Grizuya karşı ne yapılır?
Normal koşullar altında katı bir kömür parçası yanıcıdır. Ancak, ufalanarak ince toz haline getirildiğinde tutuşucu ve patlayıcı bir hal alır. Kömür tozu patlamaları üzerinde yapılan araştırmalar ve yaşanan olaylar aşağıdaki önemli bulguları ortaya çıkarmıştır. Kömür tozu küçük bir metan patlamasını büyük bir patlamaya dönüştürebilir. Ayrıca, yanan bir toz bulutunun alevi bir gaz birikintisine ulaştığında gazı patlatabilir. İnce ve kuru kömür tozlarının varlığı grizunun alt patlama sınırını daha aşağıya indirebilir. Patlama kömür tozunu da içeriyorsa önemli miktarda karbonmonoksit gazı oluşabilmektedir. Toz patlamasının olabilmesi için havada askıya geçmiş bir toz bulutunun ateşleyici bir kaynakla temasa geçmesi gerekmektedir.

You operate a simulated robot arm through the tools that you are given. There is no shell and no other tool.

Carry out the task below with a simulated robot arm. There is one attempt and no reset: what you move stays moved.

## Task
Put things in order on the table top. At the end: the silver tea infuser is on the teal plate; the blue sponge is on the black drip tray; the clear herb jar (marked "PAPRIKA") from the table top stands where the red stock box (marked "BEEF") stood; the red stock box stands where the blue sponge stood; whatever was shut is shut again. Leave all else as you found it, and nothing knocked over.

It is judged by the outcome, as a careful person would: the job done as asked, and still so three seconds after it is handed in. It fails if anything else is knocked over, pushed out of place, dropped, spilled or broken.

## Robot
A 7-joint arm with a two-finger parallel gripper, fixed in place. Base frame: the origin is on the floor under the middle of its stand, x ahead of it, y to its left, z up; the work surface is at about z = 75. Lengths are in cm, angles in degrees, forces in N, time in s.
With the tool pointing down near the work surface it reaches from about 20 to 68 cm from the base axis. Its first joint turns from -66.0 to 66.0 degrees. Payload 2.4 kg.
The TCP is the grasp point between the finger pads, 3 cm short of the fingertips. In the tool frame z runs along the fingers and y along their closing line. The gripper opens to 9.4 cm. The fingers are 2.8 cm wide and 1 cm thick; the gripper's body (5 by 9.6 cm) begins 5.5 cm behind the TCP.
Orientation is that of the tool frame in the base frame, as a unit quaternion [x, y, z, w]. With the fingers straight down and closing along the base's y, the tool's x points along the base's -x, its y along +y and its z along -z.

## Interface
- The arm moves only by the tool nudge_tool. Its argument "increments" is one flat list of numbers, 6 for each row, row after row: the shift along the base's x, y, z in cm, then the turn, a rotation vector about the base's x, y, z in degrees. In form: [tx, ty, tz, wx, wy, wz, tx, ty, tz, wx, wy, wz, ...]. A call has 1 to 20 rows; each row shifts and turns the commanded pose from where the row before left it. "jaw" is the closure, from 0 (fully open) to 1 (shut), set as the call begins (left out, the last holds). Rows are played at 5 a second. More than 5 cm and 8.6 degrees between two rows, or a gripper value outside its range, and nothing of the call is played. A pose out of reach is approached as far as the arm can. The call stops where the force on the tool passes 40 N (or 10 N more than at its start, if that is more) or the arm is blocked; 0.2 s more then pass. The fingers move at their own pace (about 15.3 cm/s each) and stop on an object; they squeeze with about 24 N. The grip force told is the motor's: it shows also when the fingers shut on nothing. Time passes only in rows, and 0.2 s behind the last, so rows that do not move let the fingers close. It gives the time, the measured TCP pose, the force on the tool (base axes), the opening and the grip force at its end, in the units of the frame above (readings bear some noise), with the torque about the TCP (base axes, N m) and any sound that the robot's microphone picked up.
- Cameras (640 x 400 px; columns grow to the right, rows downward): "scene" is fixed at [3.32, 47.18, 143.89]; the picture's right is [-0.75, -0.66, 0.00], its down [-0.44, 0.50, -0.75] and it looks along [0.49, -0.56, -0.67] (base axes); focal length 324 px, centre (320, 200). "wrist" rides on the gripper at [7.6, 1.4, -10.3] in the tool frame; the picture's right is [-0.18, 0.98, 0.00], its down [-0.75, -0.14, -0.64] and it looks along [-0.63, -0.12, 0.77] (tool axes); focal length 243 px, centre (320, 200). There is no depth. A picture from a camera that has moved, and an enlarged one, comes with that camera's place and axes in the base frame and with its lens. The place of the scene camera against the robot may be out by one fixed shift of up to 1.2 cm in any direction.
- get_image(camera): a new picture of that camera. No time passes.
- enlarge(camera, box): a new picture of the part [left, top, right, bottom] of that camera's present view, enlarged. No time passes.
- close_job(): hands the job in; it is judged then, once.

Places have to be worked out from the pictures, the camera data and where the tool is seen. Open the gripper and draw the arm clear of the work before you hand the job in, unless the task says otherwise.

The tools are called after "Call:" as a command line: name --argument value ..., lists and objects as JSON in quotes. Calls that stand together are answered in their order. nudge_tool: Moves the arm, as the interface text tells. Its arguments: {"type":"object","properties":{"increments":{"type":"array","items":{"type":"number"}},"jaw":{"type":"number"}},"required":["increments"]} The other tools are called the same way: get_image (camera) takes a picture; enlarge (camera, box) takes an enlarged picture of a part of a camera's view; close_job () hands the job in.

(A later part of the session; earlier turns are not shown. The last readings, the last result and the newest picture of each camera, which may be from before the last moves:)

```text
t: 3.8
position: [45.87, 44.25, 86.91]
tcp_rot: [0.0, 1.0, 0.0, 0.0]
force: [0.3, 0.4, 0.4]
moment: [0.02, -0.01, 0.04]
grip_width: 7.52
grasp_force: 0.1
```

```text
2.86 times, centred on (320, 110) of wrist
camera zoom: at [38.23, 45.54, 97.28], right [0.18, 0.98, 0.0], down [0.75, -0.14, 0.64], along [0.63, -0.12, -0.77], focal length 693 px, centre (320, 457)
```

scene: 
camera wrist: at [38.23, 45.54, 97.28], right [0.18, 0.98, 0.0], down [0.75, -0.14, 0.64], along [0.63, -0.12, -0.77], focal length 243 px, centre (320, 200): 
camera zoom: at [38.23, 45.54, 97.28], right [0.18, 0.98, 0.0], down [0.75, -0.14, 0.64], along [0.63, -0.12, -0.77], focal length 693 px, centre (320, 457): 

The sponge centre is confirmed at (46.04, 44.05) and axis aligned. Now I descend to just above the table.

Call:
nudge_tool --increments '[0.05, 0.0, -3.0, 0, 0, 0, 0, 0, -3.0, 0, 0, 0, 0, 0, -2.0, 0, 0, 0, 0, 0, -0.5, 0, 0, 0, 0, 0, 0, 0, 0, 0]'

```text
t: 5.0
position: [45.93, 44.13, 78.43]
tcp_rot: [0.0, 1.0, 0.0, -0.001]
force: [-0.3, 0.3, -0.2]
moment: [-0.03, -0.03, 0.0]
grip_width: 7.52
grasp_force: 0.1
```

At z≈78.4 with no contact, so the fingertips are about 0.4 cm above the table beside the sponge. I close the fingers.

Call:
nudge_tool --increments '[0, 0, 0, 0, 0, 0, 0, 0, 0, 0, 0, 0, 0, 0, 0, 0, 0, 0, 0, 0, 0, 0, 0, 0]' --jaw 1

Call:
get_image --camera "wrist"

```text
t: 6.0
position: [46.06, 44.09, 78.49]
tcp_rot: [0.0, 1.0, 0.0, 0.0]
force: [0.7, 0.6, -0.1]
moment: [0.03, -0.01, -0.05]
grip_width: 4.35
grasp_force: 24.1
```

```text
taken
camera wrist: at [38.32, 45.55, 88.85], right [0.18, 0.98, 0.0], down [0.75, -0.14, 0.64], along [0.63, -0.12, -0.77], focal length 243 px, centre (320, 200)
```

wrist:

Araştırmalar ocaklarda metan-hava karışımlarını patlatabilecek her türlü kaynağın bir toz bulutunu da patlatabileceğini göstermektedir. Ancak ocakların en tozlu yerlerinde bile askıdaki tozlar patlayıcı bir toz bulutu oluşturamazlar. Patlama için önemli olan tavan, taban ve yan duvarlarda birikmiş olan toz olup, bunun bir darbe etkisiyle gruplanarak havaya karışması gerekmektedir. Yani bir patlamanın olabilmesi için çökmüş tozu havalandıracak bir etken ile bulutu ateşleyecek etkenin bir araya gelmesi gerekmektedir. Bu açıdan kömür madenleri diğer madenler arasında en çok kazanın yaşandığı ve bu kazaların sonucunda çok sayıda ölümle karşılaşılan bir alandır. Yasalar doğrultusunda, metan’in havada bulunma oranı, hacimce %1’dir. Bu seviyeye ulaşıldığında acilen önlem alınması gerekmektedir. Eğer %1 üzerine çıkarsa bu karışım, maden ocağı acilen boşaltılmalıdır. Grizu, başka bir deyişle metan-hava karışımı olarak da adlandırılabilinir. %5 – %15 arası metan ile havanın birleşmesinden oluşan bu karışım, 650 santigrat derecede de 2 fazlı bir yanma gerçekleştirir. Bu karışım önce ani şekilde genleşir, daha sonra patlama merkezine doğru çok büyük bir kuvvetle gazı sıkıştırır. Büyük tahrip gücüne ve yıkım etkisine sahip bir patlamadır.
Madende patlama sonrası neler yaşanır?
Madenlerde kullanılan üretim şekillerinden biri oda topuk yöntemidir. Temel olarak, cevherin üretimi sırasında, madenin üzerinde oluşan yükü dengelemek için bırakılan topuklar ve üretimin gerçekleşmiş olduğu odalardan oluşur. Oda topuk yöntemi genelde kömür, demir ve bakır madenlerinde tercih edilir. Yöntemde en önemli olan, topukların boyutlarıdır. Bırakılan topuklar çok küçük olursa, tavanın oluşturduğu yükü dengeleyemez ve maden çöker. Ancak topuklar çok büyük bırakılırsa, üretilmesi gereken cevher ocak içinde bırakılacağından, yapılacak üretimin miktarı azalır. Zayıf topuklardan birinin çökmesi durumunda çevre topuklara daha fazla yük düşeceğinden, çökme, domino gibi yayılabilir. Patlama sonrasında tüneller çökmeye başladığı için bütün madeni etkiler.
Patlama yaşanan maden nerede?
Bartın’da grizu patlaması meydana gelen maden ocağı, Türkiye Taşkömürü Kurumuna bağlı bir işletme. 300 ile 350 metre derinliğine kadar tüneller bulunan maden uzun yıllardır işletiliyor.